Exactly one year ago, the Reserve Bank of India (RBI) had announced its acceptance of the recommendations of the Bimal Jalan Committee with regard to the central bank’s Economic Capital Framework (ECF).

The committee’s mandate had been to suggest what the structure of RBI’s balance sheet capital should look like and how much by way of free capital reserves the central bank should ideally build up. It is understood that these reserves are to serve as a buffer against contingencies and potential losses/likely value impairments through the systemic, operational, market and credit risks that every central bank is necessarily exposed to.

The ECF recommendations were acted upon immediately, effective the RBI Balance Sheet for the accounting year that ended June, 30 2019, and adjustments to the ECF architecture made it possible for the bank to hand out a very generous dividend of Rs 1,761 billion to the Centre.

This payout generated a lot of discussion among analysts and observers, for it consisted not only of the bank’s entire surplus (profit) of Rs 1,234 billion for the year, but also of a write-back of Rs 527 billion from earlier years’ surpluses (retained as part of the Contingency Fund (CF), the most critical component RBI’s capital funds historically).

What had allowed the RBI to dip into its CF was Jalan’s recommendation that Realised Equity (RE, comprising CF and Asset Development Fund or ADF) as a proportion of the total assets on the balance sheet be maintained in the 5.5%-6.5% band. Traditionally, RBI had maintained RE at significantly higher levels than this range, and though RE had been falling over recent years (from 10.9% of total assets in 2009 to 6.9% in 2017), it had always stayed much above 5.5%. Last year, however, the RBI decided to peg RE at the suggested band’s lowest rung of 5.5%, and released from its accumulated reserves the additional dividend of Rs 527 billion.

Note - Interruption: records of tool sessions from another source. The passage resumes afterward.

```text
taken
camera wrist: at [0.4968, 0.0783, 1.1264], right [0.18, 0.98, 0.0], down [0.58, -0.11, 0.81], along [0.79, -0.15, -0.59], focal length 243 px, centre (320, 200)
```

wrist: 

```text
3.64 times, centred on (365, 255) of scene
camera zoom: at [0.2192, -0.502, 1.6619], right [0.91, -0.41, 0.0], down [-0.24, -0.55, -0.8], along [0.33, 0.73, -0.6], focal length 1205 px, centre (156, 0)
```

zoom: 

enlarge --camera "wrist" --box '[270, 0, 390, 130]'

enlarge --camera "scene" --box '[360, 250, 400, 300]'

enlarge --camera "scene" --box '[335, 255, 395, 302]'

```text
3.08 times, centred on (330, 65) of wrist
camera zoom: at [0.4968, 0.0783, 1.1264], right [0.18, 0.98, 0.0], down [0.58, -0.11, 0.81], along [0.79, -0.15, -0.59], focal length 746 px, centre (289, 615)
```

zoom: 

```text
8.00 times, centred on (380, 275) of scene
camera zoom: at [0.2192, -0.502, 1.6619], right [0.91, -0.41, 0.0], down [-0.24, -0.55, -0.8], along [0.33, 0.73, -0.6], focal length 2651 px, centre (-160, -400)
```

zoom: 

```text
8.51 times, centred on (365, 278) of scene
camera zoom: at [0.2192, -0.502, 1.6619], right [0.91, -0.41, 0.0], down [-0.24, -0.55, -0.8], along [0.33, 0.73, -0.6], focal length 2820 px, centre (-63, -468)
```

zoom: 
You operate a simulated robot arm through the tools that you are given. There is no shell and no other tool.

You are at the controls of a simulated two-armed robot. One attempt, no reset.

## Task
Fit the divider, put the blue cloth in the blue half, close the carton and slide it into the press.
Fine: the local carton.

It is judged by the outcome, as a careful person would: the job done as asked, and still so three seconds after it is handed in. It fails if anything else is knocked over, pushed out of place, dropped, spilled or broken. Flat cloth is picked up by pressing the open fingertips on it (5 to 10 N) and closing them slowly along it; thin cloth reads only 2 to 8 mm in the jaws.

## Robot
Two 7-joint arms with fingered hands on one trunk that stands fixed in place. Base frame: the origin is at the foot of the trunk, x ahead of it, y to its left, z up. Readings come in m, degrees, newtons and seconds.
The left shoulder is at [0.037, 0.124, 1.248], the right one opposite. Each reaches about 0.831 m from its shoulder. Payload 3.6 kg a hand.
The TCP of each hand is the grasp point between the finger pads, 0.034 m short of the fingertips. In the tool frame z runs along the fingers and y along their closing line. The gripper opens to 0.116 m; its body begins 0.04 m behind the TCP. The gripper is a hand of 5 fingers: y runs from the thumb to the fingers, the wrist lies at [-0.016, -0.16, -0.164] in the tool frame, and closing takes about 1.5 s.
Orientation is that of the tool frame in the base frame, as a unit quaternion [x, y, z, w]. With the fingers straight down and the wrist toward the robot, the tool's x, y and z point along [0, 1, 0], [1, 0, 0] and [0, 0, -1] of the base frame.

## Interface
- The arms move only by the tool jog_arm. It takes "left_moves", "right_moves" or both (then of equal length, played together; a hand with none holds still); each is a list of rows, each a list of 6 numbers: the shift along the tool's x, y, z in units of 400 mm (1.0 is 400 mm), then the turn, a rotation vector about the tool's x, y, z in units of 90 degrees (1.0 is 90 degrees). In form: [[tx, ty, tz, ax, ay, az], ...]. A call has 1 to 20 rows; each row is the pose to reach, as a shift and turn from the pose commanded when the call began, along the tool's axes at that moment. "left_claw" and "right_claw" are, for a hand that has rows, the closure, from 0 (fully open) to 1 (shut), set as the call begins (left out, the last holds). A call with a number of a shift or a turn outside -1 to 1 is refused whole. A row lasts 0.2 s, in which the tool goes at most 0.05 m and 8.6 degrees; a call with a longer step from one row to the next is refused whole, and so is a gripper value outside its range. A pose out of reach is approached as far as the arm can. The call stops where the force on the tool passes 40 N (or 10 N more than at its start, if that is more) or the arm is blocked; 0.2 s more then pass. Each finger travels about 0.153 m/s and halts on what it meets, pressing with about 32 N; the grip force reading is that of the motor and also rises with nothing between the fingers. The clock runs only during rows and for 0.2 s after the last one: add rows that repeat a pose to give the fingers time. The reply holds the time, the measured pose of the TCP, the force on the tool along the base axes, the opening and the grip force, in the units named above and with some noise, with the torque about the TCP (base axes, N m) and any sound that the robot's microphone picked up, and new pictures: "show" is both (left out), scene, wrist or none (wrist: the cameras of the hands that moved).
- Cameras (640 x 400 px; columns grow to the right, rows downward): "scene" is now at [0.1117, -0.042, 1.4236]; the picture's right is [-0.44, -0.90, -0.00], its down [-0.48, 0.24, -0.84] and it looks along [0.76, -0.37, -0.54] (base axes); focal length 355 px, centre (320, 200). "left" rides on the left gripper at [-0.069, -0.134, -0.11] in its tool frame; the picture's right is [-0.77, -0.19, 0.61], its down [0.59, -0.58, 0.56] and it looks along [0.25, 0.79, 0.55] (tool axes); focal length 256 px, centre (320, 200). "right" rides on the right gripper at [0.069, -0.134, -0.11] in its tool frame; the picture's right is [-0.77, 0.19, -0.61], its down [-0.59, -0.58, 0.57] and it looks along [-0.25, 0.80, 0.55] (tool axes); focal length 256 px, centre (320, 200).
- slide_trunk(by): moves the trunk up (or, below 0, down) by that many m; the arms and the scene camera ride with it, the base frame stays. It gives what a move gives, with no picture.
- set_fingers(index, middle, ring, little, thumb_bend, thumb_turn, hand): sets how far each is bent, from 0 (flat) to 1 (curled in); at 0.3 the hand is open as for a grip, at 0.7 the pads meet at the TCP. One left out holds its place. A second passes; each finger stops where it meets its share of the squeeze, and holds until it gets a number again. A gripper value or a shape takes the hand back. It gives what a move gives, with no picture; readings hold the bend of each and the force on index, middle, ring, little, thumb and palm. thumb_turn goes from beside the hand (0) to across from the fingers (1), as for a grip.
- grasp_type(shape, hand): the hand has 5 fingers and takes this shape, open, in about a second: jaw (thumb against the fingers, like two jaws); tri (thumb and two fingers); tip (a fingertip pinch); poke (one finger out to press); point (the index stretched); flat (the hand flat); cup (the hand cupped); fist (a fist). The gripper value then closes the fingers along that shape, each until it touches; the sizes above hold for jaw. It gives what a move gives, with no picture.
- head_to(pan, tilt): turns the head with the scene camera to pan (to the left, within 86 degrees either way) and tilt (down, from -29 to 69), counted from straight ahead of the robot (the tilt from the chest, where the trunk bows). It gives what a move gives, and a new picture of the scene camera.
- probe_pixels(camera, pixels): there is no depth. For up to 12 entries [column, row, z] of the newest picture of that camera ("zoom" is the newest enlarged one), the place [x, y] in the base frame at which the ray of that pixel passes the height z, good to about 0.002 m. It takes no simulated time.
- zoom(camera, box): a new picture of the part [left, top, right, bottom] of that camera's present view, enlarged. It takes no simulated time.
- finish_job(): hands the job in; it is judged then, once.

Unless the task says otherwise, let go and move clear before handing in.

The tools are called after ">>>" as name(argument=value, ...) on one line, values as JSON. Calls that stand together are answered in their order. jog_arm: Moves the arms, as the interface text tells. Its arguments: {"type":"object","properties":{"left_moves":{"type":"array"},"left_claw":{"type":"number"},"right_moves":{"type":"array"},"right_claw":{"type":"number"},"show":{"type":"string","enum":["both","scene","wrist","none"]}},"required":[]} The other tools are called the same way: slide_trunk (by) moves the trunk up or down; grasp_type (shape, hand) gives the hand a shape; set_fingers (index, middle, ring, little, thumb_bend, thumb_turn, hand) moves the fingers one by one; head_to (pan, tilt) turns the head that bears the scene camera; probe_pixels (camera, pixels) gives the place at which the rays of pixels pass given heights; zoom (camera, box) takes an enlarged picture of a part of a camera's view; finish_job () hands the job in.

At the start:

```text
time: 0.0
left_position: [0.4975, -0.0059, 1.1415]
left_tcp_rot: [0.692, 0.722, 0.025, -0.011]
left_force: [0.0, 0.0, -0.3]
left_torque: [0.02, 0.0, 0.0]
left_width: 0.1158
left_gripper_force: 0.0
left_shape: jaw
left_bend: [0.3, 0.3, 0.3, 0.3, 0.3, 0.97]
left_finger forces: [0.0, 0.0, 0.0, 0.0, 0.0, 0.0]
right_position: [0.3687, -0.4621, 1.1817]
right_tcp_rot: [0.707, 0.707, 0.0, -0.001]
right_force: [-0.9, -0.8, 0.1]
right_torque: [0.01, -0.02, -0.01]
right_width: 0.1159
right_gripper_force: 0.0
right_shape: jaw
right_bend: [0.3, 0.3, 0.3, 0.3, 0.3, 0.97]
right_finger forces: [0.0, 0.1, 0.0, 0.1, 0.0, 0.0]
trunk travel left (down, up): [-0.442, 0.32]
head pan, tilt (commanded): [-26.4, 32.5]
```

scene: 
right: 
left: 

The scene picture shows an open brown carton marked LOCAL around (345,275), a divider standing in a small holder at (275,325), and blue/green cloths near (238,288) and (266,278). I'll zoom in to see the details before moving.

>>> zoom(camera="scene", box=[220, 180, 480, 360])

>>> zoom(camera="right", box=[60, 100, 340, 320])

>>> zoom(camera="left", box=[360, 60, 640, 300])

Critics faulted this on at least four counts. One, that this was profligacy, for if the dividend payout was to be restricted to the year’s profit, it would still be Rs 1,234 billion, which would have been nearly twice as high as the previous peak payout of Rs 659 billion (touched both in 2014-15 and in 2015-16). And while the additional payout of Rs 527 billion did not make a significant difference to GOI’s finances – it was less than 0.4% of India’s GDP in 2018-19 – its retention would have added heft to the RBI’s balance sheet (total assets in 2018-19: Rs 41,029 billion).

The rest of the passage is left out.